パンデミックによる行動制限が始まった直後から制作が開始され、全編リモートレコーディング――つまりは作曲者のデモをベースにそれぞれが自身のフレーズを考え、一人ひとり音を紡ぎ重ね、次のメンバーへとバトンを渡していくという形で生み出された本作は、必然的に、コロナ禍という先の見えない日々の中で彼ら5人がその日々と己の人生に向かい合い、この2年をどうやって生きてきたのかを映し出すドキュメントとしての性質も持ち合わせている。PABLO作曲の“Never Come Back”以外は敢えてすべて日本語詞で綴られた、Kjのディスコグラフィの中でもDragon Ash最初期以来となるリリックのスタイルは自ずとここに託された想いの強さを想起させられるのだけど、どの曲もとてもリアルで切実なメッセージに満ちている。時に心の奥底を真っ直ぐに見つめるように語りかけ、そして時にどこまでも天高く飛翔してゆく開放的なメロディも然り。自分の意思とは関係なく不条理に揺れ動く人生の脆さ儚さ、不確かさに足元を掬われそうな不安も偽りなく吐露しながらも、それでも胸の奥にある光を決して絶やすことなく今を生きることで明日を切り開こうとする――その狂おしいほどの願いと衝動を音楽をもって肯定する、まさに讃美歌=Anthemicsのようなアルバムでもある。

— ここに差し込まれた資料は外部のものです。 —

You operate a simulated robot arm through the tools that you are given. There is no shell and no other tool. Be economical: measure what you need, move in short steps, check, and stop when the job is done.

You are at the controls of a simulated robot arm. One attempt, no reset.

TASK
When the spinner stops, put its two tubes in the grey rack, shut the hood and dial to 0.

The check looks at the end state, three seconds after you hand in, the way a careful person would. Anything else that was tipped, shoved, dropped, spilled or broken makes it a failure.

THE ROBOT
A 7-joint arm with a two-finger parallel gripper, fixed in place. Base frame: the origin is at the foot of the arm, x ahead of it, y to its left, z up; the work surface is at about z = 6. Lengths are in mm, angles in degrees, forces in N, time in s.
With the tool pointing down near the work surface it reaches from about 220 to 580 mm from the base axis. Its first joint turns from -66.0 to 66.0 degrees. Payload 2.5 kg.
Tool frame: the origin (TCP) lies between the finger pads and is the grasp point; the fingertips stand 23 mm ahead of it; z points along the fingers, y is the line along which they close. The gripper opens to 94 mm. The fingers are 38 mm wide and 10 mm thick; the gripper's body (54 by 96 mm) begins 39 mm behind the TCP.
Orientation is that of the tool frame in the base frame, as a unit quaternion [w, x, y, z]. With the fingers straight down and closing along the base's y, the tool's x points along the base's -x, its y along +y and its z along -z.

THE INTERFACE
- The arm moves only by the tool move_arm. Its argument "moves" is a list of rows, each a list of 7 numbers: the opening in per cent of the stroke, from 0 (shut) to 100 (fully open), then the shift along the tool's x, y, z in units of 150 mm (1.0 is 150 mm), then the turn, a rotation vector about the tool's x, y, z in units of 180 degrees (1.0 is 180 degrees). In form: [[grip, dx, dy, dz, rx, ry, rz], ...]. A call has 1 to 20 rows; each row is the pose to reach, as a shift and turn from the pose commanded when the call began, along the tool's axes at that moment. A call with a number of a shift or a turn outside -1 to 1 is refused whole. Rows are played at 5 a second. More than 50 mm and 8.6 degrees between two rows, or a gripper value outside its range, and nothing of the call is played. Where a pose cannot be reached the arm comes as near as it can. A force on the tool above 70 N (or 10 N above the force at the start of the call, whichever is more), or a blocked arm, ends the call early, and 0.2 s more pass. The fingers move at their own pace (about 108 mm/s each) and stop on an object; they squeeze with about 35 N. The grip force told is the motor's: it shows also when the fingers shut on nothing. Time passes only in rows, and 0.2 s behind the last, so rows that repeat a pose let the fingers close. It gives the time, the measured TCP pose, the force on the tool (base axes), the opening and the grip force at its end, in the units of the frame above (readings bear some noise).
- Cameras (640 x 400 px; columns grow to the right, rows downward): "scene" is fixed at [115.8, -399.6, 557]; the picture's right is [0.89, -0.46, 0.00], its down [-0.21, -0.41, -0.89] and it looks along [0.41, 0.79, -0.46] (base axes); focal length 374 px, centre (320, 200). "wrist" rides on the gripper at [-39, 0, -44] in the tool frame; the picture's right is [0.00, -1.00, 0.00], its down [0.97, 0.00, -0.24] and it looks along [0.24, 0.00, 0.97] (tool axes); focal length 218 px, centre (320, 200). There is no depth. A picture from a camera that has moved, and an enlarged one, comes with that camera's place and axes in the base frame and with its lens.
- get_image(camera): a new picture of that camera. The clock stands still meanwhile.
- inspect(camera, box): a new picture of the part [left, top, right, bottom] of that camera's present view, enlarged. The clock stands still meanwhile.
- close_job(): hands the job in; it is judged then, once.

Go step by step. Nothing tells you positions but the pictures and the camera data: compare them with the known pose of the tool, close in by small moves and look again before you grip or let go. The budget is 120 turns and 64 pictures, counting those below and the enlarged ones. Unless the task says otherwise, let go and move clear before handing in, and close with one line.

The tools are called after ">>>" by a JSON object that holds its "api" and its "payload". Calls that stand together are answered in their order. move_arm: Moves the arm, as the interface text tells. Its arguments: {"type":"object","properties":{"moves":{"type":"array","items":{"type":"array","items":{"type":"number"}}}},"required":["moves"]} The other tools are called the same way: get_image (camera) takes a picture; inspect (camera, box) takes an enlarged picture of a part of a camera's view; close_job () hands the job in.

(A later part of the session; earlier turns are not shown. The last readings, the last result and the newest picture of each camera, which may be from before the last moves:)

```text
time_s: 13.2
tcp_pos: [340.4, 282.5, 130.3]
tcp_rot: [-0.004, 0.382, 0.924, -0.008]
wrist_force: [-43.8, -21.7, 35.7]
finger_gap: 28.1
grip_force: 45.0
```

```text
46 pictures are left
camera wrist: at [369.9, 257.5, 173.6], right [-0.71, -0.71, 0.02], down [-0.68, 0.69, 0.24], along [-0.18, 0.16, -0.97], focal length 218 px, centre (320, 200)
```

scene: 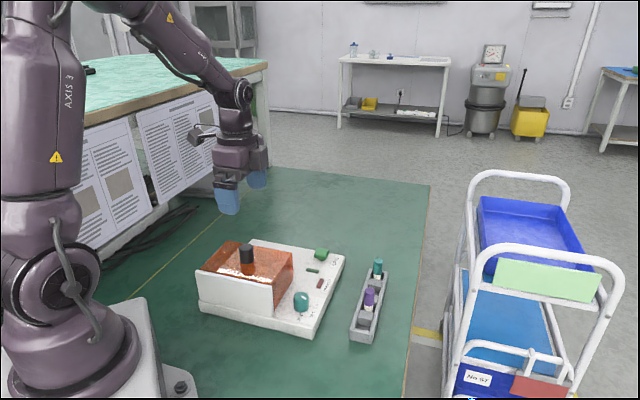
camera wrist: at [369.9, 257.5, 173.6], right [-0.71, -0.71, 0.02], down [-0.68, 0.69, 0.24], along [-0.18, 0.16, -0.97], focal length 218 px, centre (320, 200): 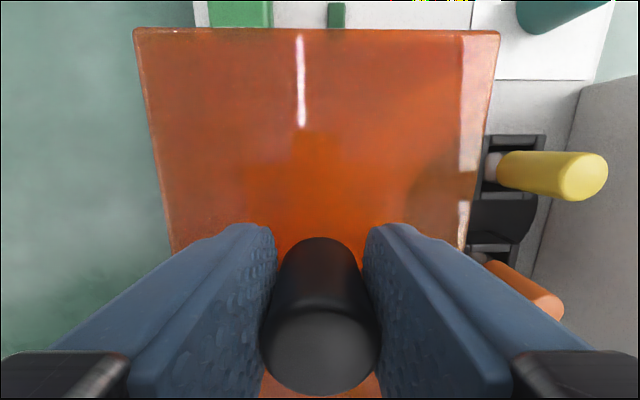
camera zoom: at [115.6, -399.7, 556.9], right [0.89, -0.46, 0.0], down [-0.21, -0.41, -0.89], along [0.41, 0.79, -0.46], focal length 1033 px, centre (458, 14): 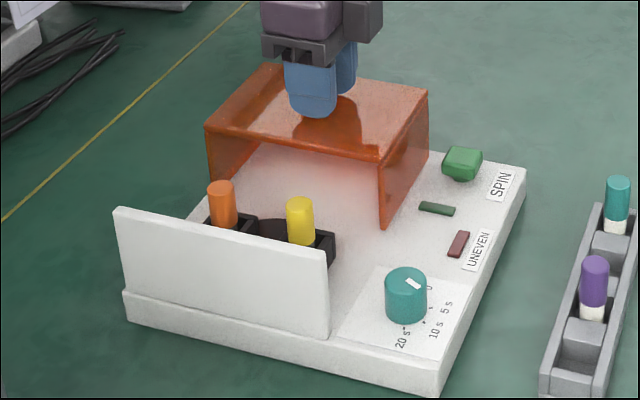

「このアルバム自体が、本当に超大切な活動記録になったと思う。一番最初に作ったのは“Anthemic”っていう曲なんだけど、その曲で<奈落に喝采を>って歌っていて。コロナ禍になってライヴもできなくなって、あの頃の俺達は本当に奈落の底にいたから。それでも<奈落に喝采を>と歌って、そこから5人でこのアルバムを作っていって。その上で、最後に作った“XOXO”という曲で<こんな日々も悪くは無いかな>って歌えた――それは俺にとって本当に素敵なことだった。コロナ禍の中で俺らもみんなと同じようにイライラしてたし、言ってみればバンドマンはみんなと同じかそれ以上に食らっちゃってたところもあったと思うんだよ。『俺は何やってんだろう?』みたいなさ、社会から取り残された感覚もあったし、もどかしさを感じてた部分もあったから。でも、そんな日々の中でこのメンバーと一緒にこの作品を作ったことによって、最終的に<こんな日々も悪くは無いかな>っていう言葉が素直に出てきたくらい、このアルバムの制作が充実してた。もちろんこんな状況にならないほうが絶対によかったけど、でも『ANTHEMICS』を作れたことで、もしかしたらこの期間も悪くなかったんじゃないかって言えるところまでこの期間の自分達を肯定できた。それが俺にとっては一番大きな財産かな」(Kj)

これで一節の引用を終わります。